Estate agents continue to account for the largest number of AML fines issued by HMRC since the introduction of AML supervision. In fact, the sector accounts for 45.4% of all fines issued, followed by accountancy service providers (41.1%) and money service businesses (4.6%).
Since 2017, estate agents have also paid the second largest overall penalty sum of £1.6m. Only the money service businesses sector has been more heavily fined at a total of £4.7m, while accountancy service providers rank third with total fines valuing £510,000.
However, during this time the average AML fine issued to the estate agency sector sits at £3,711, just the fourth highest of all sectors.

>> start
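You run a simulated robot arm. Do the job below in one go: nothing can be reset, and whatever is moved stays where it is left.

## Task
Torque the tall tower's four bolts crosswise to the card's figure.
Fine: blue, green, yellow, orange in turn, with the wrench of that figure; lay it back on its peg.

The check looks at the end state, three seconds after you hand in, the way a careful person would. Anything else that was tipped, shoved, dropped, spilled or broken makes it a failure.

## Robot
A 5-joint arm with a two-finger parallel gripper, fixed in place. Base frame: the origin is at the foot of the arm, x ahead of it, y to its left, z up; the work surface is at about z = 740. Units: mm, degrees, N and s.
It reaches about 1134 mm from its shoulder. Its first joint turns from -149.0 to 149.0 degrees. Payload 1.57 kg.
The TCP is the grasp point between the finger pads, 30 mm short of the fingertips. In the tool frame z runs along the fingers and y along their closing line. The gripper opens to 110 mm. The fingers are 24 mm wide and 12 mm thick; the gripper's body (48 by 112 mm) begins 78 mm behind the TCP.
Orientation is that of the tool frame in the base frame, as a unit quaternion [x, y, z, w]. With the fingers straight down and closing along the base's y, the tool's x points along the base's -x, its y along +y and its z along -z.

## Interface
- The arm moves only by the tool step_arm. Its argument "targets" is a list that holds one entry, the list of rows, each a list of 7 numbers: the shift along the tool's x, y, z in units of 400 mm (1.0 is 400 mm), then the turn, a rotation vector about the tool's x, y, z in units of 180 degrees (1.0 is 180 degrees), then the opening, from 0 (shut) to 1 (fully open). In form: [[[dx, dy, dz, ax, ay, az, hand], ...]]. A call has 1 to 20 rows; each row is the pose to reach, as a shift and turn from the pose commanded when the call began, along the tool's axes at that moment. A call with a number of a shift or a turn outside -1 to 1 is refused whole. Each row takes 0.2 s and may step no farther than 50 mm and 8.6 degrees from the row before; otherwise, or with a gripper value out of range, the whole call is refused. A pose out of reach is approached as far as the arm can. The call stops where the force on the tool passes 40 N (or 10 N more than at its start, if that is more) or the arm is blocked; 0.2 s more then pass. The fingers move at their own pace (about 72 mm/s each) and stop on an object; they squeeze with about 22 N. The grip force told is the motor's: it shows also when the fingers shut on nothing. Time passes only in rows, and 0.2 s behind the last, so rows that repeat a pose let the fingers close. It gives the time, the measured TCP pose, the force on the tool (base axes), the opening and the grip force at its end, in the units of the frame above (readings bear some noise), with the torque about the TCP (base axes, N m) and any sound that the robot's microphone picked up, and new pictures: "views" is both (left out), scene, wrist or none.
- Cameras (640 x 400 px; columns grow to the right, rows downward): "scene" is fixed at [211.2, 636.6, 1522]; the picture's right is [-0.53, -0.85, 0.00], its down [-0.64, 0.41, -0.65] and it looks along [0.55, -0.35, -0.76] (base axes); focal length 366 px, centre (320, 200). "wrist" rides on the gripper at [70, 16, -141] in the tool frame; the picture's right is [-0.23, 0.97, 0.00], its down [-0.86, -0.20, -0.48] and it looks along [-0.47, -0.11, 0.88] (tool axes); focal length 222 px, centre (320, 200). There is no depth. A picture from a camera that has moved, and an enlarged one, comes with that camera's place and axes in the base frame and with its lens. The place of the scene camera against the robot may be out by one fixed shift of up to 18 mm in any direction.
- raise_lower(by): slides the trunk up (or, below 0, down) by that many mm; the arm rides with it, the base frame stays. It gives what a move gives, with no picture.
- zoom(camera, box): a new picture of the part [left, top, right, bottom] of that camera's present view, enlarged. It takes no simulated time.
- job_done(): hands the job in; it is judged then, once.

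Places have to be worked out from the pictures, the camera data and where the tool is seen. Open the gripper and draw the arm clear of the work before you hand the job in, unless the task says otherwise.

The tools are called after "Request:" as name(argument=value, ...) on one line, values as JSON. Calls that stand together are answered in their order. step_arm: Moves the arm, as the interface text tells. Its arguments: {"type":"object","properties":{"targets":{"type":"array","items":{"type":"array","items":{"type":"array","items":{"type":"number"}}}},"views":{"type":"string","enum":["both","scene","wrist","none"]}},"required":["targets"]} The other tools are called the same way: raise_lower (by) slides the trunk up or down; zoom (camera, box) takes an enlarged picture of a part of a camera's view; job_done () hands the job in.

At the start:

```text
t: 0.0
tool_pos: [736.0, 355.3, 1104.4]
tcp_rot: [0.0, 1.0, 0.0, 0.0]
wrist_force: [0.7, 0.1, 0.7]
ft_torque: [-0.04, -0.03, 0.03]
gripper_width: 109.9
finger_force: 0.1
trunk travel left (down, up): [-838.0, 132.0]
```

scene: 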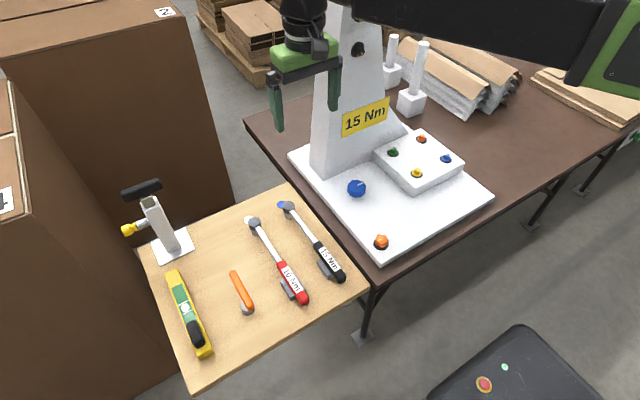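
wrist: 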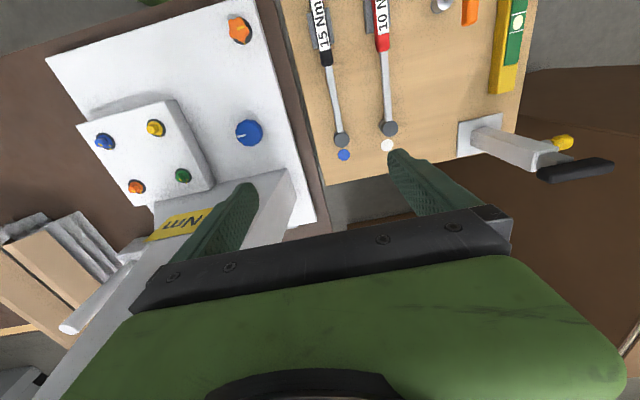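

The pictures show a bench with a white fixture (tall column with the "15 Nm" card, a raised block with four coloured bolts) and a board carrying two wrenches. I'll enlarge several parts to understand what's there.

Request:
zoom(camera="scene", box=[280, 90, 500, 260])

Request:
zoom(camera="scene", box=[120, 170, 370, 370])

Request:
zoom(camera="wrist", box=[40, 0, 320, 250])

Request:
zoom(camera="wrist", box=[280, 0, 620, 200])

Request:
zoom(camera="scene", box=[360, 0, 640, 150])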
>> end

So while the sector may have been subject to the most fines, the data suggests that the reasons behind these fines are not as severe as those issued within some other sectors.
Tim Barnett, CEO of Credas Technologies, which analysed the data, said: “At first glance, it might appear that estate agents are failing to get on top of their AML responsibilities. The sector ranks high both in terms of the total number of fines and their cumulative total, but the situation is more nuanced than the data might suggest.
“The majority of these fines are due to oversights rather than intended money laundering practices, with estate agents tackling a large number of transactions day in, day out, and this is evident given the fact that the average fine issued isn’t as severe as many other sectors.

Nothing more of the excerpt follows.